Monday, December 12, 2011

Dear Brother,

I've been thinking about you a lot these last few days. I've been trying to recall my final week in CR nearly 8 years ago and I'm having trouble.
*If you're unaware, he's been in Spain since September through a study abroad program and will be returning before X-mas.*
You've done an amazing job detailing your experience in your blog. I've loved every bit of your writing as you've worked to express your heart and what that place has done to it. I recognize and I hope you do as well that what you've typed and submitted into the eternity that is the Internet is not as much a recounting for your friends and family as much as it is for yourself. You'll be grateful that you blogged about it. Trust me. I wish blogging had been more popular 8 years ago. Perhaps I wouldn't be having such a hard time remembering my journey abroad if I had kept a better and more permanent log of it.
There will be a time not long from now, where you'll long to go back. Maybe you'll be married with kids, maybe you'll be just beginning a career that won't let you travel. But something will make you Desirae a visit. And you won't be able to go.
There's something to be said about living alone. Independence, self sufficiency, responsibility, it's such a big step in a young persons life. It's one that in our culture is expected and anticipated. Most people we know have done it. Few that we know still live with their parents at our age(s). But it's a whole other animal to leave your independent life and your family and your friends and cross oceans to live alone, somewhere you've never been.
I remember little things. Little things that made the journey so much more meaningful. Like the pizza shop near campus that would serve made to order calzones. Or the little kids that lived down the street. Their mom made and sold chocolate covered bananas out of her home. Delicious. Or the farmers market that stretched for nearly 2 miles of open parking lot every weekend. Riding the bus everywhere, walking everywhere, the ridiculousness convenience of the ocean and a Caribbean filled weekend. These are small things that will reside in my heart and my mind forever as keepsakes. Parts of my semester that I hold dearly.
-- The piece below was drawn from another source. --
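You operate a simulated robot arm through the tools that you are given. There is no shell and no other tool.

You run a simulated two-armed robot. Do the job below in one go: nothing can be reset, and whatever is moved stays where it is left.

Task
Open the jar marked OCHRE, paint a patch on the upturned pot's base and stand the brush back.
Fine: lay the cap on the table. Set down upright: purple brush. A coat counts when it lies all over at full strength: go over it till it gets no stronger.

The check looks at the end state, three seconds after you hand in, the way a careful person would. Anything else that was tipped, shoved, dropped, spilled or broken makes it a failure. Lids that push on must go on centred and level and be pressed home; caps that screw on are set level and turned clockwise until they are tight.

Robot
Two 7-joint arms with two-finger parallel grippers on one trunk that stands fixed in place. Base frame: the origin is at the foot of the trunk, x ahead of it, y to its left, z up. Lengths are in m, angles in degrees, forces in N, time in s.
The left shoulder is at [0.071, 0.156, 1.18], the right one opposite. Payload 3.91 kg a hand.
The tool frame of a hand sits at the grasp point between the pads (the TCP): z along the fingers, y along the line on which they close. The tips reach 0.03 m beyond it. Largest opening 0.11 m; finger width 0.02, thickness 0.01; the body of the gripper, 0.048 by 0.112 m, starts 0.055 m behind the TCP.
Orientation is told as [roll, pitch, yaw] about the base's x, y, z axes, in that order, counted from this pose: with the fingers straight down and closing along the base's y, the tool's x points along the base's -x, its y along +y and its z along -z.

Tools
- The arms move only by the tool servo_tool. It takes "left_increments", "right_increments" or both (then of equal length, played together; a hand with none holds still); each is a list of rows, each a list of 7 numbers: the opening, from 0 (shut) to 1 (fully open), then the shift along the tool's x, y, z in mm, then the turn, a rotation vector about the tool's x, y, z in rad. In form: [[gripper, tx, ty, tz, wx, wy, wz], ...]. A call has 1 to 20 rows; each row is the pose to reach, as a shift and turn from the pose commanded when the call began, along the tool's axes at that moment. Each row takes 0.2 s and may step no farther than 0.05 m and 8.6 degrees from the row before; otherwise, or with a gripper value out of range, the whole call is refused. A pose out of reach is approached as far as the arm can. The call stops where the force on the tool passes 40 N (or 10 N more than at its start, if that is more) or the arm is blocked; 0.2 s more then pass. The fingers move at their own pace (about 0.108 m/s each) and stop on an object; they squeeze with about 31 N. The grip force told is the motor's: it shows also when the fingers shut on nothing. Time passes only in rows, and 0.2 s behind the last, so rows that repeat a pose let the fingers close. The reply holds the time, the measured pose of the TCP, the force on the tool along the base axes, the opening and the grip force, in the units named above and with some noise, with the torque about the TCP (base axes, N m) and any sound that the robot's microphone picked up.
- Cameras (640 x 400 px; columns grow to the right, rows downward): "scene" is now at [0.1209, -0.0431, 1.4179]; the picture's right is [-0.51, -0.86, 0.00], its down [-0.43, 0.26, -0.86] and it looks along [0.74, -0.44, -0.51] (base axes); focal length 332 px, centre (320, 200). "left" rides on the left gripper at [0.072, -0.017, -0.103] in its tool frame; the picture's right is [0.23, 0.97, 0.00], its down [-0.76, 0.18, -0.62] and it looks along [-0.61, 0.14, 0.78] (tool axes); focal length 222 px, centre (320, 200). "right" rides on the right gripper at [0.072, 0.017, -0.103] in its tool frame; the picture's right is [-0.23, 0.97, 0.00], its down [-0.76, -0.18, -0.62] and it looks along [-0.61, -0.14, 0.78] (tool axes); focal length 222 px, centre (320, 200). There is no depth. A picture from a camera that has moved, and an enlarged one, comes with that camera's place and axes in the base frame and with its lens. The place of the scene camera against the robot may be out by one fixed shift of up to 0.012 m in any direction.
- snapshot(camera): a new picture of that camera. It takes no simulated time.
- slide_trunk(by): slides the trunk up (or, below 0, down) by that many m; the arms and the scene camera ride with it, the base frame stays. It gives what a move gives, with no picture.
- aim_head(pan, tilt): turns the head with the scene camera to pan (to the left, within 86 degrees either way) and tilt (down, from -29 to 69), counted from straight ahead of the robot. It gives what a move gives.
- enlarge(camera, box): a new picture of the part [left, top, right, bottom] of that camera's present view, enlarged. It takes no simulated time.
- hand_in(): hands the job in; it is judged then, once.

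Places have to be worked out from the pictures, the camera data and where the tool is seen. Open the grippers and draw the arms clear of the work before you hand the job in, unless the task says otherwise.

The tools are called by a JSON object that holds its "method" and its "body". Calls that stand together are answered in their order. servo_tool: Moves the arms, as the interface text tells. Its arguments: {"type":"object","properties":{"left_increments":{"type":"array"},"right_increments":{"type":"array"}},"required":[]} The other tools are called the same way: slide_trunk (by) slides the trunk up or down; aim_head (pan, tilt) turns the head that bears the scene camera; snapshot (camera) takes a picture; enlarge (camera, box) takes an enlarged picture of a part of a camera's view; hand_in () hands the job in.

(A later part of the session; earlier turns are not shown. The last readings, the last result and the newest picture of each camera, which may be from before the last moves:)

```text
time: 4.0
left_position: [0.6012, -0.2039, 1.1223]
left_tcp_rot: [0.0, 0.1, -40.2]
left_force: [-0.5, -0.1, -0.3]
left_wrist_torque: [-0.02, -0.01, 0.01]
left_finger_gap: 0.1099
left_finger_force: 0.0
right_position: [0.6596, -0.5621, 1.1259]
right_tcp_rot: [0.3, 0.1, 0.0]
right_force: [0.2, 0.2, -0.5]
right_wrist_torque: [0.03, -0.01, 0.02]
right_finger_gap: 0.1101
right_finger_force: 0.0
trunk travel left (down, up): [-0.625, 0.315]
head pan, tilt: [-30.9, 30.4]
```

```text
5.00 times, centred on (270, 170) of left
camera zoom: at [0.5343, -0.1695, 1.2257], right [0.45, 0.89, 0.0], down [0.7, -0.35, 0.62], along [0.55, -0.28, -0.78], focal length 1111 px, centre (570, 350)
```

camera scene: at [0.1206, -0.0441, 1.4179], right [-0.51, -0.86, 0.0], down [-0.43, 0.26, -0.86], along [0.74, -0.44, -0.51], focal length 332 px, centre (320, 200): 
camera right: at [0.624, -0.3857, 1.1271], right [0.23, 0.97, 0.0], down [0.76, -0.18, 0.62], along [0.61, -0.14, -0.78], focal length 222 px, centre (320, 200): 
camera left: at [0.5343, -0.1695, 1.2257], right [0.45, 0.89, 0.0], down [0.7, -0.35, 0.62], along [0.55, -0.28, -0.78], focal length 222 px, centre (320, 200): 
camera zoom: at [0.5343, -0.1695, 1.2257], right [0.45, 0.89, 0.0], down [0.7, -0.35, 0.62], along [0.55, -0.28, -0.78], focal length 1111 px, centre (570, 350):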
And then I remember the loneliness. After the rush of new friends, new languages, new food wore off, I realized I was alone. You go from the ecstasy of this leap of independence you've taken to sudden depression from not having anyone to share it with. You think "wow I have so much to share with my family, my friends, when I return". But then you realize nobody's going to really care about my time here. They're not going to find joy in my description of my quaint apartment or the pastry shop that I visited daily after class. They're not going to relish in my experiences of riding a bus 3 hours standing to get to the beach every other weekend. And I know that they won't care really about all the amazing people I met from other countries that introduced me to so many cultures and personalities. It's just you. It was just me. I was there for me as you have taken this trip for yourself.
You'll return, you'll have great stories to tell and pictures to show. We'll act interested and excited for you. But then we'll move on. We'll find other things to talk about, like our own lives, the trips we've taken, the things that have kept us busy since you've been gone. And life for us will go back to normal; with you in school in Atlanta and us here waiting for your next visit.
I don't write this to get you down. Understand that these past few months have probably been the most important of your life. Not because you traveled abroad, not because you leaned a new language. But because you took time to see things, do things, meet people all.by.yourself. With no ability of returning until your time ends. And that is the perfect environment for you to learn who you are. Or at least to start learning who you are. To be physically and emotionally stranded in a place so far removed from normal life. To be able to strip away all the crap of the everyday and focus on yourself. To have time alone where nobody is expecting you. Where there isn't a load of responsibilities to take care of. It's just you, your thoughts, your doubts, in a place that you'll tell people about but who will never truly understand.
Cherish this last week. Soak as much Spain up as you possibly can. Write until your fingers bleed. I wish I had had someone to tell me these things. I wish that I could turn back time and chronicle all the amazingness and loneliness that I experienced in my time abroad.